Saber se há ou não necessidade da publicação dos editais é uma questão tormentosa, atualmente, no mundo jurídico. As opiniões se dividem e há nomes ilustres sustentando ambas as posições.

Álvaro Villaça Azevedo, Marcione Pereira dos Santos, Sylvio Capanema de Souza, entre outros importantíssimos nomes, entendem que persiste a necessidade da publicação dos editais.

Entre os que se posicionam de forma contrária, encontramos Walter Ceneviva, em sua obra Lei de Registros Públicos Comentada, Alexandre Guedes Alcoforado Assunção, no Novo Código Civil Comentado, obra coordenada por Ricardo Fiuza, e Milton Paulo de Carvalho Filho, na obra Código Civil Comentado, coordenada pelo Ministro Cezar Peluso.

Filio-me à corrente que entende pela desnecessidade da publicação dos editais, pelos motivos adiante expostos.

Aqueles que advogam a tese da necessidade se baseiam em duas premissas:

a) a lei quis conferir ampla publicidade ao bem de família, para evitar que credores fossem prejudicados pela instituição;

Como já explanei acima, nenhum credor será prejudicado, pois se a afetação foi efetivada em fraude à execução, a impenhorabilidade do bem de família ser-lhe-á inoponível àquele credor; se for constatada a fraude contra credores, o prejudicado terá 4 (quatro) anos para propor ação anulatória; e se a escritura contiver declaração falsa, o credor terá 10 (dez) anos para propor ação de nulidade. 

Indubitavelmente, a publicidade do ato se dá com o registro imobiliário!  

Lembrando, também, que nesse ínterim o bem não poderá ser alienado a terceiros, sem a prévia autorização judicial.

Qual será o prejuízo do credor?

Agora, pergunto-lhes, quando lavramos uma escritura de compra e venda, em que o vendedor apresenta nas certidões acostadas processo de execução contra o seu nome, publicamos no jornal a síntese dessa escritura? Existe tanta preocupação com esse credor? Ou caberá ao credor ser diligente e, rapidamente, proceder ao registro da penhora, conforme determina o §4º, do art. 659, do CPC, pois, se assim não o fizer, quem adquirir aquele bem, será considerado comprador de boa-fé, vide Súmula 375, do STJ.
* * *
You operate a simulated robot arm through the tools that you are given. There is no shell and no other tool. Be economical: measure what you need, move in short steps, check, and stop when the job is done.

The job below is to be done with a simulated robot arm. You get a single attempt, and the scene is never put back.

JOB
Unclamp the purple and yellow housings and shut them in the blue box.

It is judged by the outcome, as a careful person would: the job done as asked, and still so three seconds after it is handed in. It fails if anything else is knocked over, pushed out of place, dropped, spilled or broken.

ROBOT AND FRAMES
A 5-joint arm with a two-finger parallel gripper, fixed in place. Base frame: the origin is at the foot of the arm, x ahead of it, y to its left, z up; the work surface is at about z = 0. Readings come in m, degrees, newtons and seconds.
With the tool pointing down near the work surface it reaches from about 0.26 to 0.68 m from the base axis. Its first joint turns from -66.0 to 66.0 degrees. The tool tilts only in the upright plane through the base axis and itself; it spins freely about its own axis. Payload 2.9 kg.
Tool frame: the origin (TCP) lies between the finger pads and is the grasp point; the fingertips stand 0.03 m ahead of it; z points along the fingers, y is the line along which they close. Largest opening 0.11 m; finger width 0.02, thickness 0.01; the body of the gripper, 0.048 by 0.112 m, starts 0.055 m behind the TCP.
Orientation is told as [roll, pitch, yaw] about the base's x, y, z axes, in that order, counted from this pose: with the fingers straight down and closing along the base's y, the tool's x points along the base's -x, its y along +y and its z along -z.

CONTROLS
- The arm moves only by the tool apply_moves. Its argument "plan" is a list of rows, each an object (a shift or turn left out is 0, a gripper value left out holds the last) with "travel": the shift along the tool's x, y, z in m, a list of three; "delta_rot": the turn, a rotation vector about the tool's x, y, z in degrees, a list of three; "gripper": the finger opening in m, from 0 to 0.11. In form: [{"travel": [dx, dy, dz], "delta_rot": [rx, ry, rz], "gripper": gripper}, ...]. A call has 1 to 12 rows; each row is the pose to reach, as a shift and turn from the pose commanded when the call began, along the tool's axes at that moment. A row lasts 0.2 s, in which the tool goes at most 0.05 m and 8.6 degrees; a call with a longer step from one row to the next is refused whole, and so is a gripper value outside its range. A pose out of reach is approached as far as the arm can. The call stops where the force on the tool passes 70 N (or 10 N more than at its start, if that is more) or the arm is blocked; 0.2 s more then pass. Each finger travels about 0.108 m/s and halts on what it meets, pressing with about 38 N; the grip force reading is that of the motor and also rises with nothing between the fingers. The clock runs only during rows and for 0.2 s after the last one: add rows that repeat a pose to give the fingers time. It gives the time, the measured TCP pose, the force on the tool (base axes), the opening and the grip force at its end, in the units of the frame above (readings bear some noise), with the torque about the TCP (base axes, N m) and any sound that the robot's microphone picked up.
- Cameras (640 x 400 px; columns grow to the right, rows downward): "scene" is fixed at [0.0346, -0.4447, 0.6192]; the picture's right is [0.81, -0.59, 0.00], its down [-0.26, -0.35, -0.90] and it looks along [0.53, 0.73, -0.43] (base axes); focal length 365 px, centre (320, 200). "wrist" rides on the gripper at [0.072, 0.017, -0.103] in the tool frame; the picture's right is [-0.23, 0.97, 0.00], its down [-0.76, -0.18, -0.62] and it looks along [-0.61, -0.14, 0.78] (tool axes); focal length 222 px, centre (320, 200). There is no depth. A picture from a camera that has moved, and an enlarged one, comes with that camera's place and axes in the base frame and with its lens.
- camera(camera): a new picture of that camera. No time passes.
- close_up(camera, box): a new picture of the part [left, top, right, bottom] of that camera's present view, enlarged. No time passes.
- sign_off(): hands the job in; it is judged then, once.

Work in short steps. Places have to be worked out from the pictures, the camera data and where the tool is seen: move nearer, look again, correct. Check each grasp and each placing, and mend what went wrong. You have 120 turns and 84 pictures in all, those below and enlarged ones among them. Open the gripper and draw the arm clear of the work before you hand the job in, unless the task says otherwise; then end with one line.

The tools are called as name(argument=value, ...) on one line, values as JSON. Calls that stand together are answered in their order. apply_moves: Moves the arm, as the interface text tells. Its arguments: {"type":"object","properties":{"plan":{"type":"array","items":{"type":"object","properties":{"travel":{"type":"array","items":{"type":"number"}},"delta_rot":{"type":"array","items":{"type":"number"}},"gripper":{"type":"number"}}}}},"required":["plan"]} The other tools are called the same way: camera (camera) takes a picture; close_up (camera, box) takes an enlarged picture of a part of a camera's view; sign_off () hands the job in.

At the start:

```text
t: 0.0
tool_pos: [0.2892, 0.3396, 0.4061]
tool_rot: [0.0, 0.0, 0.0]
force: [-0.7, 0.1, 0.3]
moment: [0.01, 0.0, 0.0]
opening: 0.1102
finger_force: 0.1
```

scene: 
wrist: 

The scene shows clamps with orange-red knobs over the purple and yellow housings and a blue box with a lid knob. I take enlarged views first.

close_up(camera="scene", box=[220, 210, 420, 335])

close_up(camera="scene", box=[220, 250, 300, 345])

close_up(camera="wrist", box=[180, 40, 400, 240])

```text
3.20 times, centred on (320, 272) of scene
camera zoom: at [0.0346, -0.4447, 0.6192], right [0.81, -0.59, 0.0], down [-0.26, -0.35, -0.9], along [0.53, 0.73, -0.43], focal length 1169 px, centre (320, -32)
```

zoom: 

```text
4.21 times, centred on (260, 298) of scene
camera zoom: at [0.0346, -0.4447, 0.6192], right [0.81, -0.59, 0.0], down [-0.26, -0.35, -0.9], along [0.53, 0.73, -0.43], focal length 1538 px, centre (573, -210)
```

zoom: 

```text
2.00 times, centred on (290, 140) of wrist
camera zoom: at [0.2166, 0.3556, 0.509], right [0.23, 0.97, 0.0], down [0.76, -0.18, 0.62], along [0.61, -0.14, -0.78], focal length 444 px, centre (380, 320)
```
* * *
Então, a primeira premissa está, a meu ver, descartada, isso sem adentrarmos na discussão de qual seria o direito preponderante, i.e., o direito do credor ou o direito à moradia.
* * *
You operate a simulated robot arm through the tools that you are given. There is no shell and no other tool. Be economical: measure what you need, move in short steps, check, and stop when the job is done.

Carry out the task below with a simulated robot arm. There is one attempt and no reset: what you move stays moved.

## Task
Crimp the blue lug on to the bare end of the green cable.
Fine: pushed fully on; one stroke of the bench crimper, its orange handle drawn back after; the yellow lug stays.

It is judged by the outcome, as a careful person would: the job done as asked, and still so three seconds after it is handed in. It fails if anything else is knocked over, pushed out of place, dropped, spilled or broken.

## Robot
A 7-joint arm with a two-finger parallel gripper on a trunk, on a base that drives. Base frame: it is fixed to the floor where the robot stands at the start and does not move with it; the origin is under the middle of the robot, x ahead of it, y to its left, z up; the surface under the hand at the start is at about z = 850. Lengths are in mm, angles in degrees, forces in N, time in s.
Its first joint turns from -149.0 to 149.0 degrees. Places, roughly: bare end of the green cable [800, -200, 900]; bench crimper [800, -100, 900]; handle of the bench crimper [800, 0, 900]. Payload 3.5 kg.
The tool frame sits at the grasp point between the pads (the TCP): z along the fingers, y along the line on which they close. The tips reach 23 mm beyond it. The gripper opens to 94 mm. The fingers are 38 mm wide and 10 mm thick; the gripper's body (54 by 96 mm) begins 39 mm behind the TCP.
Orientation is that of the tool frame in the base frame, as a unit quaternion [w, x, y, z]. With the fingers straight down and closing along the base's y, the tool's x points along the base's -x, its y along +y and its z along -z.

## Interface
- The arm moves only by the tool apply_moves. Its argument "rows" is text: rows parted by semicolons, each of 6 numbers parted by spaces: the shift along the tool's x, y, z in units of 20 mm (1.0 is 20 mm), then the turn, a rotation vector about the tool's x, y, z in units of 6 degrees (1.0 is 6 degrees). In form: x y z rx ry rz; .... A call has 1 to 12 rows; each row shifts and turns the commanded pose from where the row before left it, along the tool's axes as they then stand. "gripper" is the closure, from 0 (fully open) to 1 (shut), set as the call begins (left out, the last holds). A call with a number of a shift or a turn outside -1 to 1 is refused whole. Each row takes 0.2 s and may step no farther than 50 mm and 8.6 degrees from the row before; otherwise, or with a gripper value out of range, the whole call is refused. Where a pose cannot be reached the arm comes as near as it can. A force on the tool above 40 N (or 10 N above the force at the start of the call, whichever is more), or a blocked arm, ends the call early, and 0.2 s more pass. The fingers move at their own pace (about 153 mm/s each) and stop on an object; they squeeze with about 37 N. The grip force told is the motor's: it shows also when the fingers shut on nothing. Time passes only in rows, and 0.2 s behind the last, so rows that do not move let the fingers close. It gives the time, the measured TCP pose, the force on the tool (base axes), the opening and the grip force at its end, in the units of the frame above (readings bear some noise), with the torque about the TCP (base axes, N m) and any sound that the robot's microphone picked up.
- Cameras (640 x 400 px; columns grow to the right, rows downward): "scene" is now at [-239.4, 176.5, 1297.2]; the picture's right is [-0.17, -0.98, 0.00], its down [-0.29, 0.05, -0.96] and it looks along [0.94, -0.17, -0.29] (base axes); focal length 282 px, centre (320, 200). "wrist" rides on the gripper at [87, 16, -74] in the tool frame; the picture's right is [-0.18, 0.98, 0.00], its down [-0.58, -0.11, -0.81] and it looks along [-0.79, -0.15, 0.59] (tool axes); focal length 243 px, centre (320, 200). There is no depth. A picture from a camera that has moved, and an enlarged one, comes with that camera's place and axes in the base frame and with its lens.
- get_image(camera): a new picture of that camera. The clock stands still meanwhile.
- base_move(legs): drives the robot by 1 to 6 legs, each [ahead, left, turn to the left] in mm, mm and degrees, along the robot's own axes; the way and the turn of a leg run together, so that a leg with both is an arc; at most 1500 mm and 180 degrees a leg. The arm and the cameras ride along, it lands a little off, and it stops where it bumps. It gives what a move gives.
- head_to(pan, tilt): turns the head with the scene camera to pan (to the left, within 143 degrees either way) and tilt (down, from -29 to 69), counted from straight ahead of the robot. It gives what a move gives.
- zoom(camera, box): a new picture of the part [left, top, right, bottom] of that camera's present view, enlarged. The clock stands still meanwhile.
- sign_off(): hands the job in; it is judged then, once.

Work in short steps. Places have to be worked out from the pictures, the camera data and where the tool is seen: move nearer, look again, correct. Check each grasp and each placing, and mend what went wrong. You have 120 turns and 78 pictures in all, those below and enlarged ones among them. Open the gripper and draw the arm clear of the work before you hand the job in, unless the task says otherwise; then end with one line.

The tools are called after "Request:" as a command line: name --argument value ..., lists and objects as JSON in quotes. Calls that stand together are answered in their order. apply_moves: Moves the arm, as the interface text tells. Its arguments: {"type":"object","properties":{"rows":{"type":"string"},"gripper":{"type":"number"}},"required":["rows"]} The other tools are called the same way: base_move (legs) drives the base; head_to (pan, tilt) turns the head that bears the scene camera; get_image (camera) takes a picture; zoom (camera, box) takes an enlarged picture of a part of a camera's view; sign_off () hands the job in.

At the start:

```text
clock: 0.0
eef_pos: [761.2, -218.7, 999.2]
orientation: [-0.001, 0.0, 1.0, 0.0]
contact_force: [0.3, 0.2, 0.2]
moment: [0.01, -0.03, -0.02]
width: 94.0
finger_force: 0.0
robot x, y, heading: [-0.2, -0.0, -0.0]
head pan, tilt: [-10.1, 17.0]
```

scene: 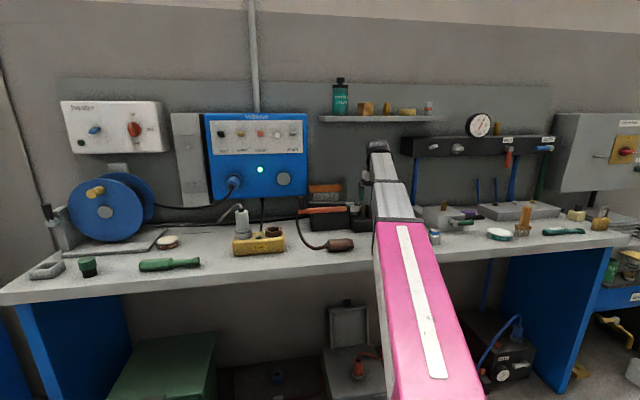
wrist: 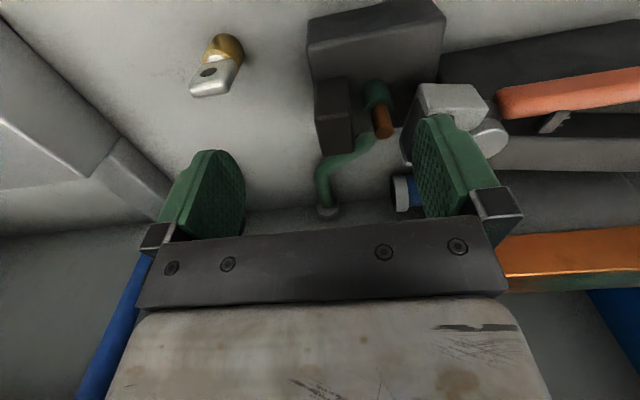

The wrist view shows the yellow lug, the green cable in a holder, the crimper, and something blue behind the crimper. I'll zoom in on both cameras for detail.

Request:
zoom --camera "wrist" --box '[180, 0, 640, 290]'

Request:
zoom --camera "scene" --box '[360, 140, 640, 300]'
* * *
b) a Lei nº 6.015/73, LRP, trata-se de lei especial, e como o Código Civil de 2002, que é uma lei geral, não cuidou do tema, continuará vigendo a lei especial.
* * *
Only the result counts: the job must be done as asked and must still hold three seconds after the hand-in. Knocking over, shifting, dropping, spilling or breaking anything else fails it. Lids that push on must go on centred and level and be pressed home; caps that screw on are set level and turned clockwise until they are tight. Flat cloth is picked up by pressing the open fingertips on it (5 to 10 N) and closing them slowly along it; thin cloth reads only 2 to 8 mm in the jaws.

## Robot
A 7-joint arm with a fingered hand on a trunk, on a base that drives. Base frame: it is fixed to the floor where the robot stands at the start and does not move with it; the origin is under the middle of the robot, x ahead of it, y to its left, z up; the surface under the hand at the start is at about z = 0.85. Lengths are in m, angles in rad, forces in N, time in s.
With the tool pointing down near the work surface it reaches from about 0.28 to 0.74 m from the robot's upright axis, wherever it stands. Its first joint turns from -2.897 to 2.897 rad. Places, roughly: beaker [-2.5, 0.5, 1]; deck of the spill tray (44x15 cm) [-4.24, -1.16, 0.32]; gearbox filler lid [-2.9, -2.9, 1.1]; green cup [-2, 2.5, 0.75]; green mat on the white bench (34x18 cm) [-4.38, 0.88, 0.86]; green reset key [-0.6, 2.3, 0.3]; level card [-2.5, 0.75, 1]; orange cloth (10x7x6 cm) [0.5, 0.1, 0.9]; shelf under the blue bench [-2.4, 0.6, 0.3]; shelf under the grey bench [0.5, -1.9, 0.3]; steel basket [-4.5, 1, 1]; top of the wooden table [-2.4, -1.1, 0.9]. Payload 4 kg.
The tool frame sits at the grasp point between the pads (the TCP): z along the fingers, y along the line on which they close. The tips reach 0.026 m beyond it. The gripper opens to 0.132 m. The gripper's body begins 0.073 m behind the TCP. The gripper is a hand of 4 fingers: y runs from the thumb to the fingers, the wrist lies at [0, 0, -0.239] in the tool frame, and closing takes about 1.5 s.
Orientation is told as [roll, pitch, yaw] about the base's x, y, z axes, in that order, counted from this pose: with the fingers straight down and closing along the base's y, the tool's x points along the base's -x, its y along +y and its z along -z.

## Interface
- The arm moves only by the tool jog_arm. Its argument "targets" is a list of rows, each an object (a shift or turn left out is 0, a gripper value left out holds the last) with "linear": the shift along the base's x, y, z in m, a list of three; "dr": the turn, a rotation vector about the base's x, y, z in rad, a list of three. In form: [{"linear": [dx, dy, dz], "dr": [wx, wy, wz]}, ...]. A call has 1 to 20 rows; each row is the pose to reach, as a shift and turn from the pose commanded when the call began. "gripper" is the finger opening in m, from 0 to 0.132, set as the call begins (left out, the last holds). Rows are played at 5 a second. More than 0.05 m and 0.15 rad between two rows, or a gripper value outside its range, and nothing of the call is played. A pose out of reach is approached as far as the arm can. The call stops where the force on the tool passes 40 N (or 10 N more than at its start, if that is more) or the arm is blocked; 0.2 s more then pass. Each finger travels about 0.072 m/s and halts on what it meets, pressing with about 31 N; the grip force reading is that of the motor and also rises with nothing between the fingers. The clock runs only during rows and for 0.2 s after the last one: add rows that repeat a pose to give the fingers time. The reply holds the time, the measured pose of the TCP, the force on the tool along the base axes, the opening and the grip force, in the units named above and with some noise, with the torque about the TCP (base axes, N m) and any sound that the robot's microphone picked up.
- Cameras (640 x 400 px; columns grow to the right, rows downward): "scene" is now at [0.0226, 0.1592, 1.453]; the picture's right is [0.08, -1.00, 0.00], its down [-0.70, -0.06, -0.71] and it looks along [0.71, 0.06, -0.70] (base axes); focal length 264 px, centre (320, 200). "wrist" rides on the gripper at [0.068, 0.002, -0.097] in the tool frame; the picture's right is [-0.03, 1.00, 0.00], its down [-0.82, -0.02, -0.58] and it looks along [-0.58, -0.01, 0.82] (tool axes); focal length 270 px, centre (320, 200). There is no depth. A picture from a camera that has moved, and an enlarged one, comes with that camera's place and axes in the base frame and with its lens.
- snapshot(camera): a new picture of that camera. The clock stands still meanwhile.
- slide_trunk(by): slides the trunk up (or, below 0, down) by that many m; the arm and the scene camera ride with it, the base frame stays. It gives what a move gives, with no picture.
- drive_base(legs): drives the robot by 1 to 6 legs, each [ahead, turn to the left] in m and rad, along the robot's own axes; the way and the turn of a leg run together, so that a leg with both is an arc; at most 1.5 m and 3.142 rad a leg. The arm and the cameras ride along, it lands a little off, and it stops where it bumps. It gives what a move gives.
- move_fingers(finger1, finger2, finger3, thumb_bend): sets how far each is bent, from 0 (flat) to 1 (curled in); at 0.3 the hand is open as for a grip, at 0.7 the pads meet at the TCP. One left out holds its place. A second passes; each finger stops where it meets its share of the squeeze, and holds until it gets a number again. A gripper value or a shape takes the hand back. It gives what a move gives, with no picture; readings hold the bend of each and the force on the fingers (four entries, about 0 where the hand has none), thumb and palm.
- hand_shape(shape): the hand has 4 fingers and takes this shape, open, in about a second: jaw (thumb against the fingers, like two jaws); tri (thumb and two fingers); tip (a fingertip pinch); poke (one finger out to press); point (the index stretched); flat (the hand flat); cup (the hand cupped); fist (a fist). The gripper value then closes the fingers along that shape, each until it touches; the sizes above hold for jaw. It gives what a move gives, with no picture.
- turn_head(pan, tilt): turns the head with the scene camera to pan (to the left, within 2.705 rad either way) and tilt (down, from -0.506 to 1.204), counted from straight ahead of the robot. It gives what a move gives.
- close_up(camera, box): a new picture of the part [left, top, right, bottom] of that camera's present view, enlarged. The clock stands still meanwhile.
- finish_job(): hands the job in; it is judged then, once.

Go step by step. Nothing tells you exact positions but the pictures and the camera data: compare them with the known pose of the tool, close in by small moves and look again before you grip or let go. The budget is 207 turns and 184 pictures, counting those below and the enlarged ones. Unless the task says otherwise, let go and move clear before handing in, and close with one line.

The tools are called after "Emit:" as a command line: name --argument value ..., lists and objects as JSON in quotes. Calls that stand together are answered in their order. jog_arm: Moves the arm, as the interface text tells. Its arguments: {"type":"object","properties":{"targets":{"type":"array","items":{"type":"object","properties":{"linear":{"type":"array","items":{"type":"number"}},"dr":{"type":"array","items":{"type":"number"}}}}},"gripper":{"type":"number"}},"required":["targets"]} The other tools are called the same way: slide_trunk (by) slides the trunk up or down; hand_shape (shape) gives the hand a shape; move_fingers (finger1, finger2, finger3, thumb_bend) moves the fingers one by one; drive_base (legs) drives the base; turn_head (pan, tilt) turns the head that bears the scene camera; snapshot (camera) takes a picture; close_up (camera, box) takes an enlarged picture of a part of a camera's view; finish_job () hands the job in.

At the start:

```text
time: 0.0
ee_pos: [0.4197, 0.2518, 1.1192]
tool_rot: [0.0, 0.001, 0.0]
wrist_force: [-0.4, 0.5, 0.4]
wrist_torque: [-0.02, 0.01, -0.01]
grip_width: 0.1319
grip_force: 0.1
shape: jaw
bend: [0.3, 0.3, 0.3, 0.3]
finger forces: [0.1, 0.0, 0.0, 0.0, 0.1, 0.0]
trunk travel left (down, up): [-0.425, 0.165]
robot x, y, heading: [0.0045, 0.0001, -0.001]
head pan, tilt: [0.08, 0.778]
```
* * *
É bem verdade que, quanto à matéria processual, em relação ao instituto do bem de família criou-se um vazio, conforme podemos ver adiante:

Segundo o Des. Sylvio Capanema de Souza[9], “o Prof. ALFREDO BUZAID, que fez o projeto do Código de Processo, disse textualmente na exposição de motivos que não reproduziria os artigos sobre o procedimento do bem de família, por entender – e disse claramente – que era um instituto de direito material e que, portanto, isso tudo deveria ser regulado no Código Civil. Pois, por incrível que pareça, quando se fez o Código Civil, entendeu-se que o procedimento deveria ser regulado no Código de Processo. Resultado: ficou no limbo. Foi uma espécie de conflito de competência, porque nem o Código de Processo nem o Código Civil assumiram a paternidade do procedimento.”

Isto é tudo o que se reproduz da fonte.